§ **SUPPLIED INFORMATION**
──────────────────────────────
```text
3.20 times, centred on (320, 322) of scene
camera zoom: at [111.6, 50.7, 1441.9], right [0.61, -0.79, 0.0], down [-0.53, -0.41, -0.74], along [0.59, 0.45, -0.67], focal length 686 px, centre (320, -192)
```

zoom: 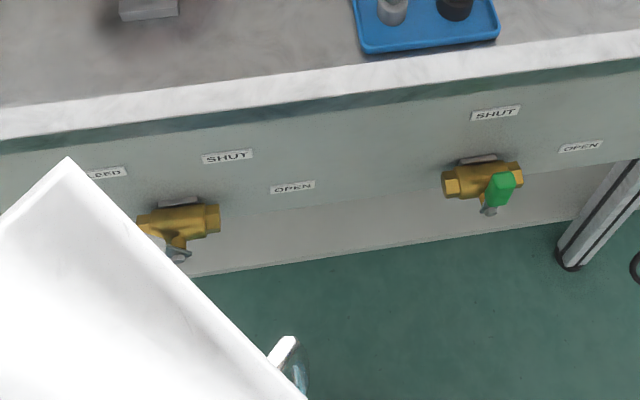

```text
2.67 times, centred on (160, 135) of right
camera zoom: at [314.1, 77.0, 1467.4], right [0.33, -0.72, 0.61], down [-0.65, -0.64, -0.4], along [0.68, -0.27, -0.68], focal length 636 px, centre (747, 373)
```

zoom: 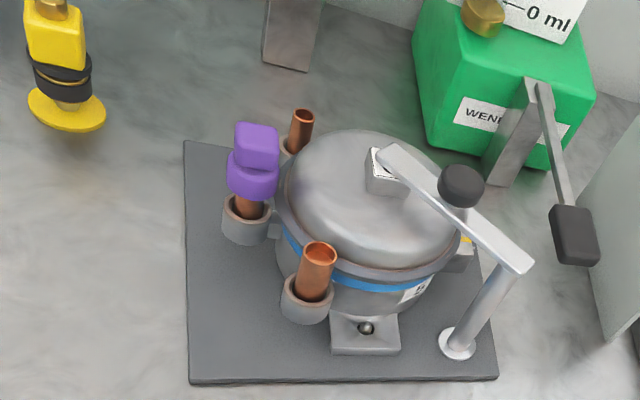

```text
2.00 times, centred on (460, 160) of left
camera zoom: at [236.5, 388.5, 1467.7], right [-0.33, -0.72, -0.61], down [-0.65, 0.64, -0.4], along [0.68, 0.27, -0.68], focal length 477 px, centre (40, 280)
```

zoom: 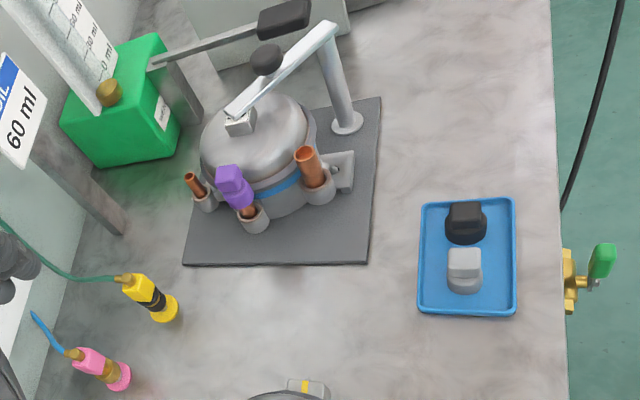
──────────────────────────────
§ **AIM**
Each line above is to be copied verbatim. Drop any image from the copy.

§ **CORRECT OUTPUT**
```text
3.20 times, centred on (320, 322) of scene
camera zoom: at [111.6, 50.7, 1441.9], right [0.61, -0.79, 0.0], down [-0.53, -0.41, -0.74], along [0.59, 0.45, -0.67], focal length 686 px, centre (320, -192)
```

zoom: 

```text
2.67 times, centred on (160, 135) of right
camera zoom: at [314.1, 77.0, 1467.4], right [0.33, -0.72, 0.61], down [-0.65, -0.64, -0.4], along [0.68, -0.27, -0.68], focal length 636 px, centre (747, 373)
```

zoom: 

```text
2.00 times, centred on (460, 160) of left
camera zoom: at [236.5, 388.5, 1467.7], right [-0.33, -0.72, -0.61], down [-0.65, 0.64, -0.4], along [0.68, 0.27, -0.68], focal length 477 px, centre (40, 280)
```

zoom: 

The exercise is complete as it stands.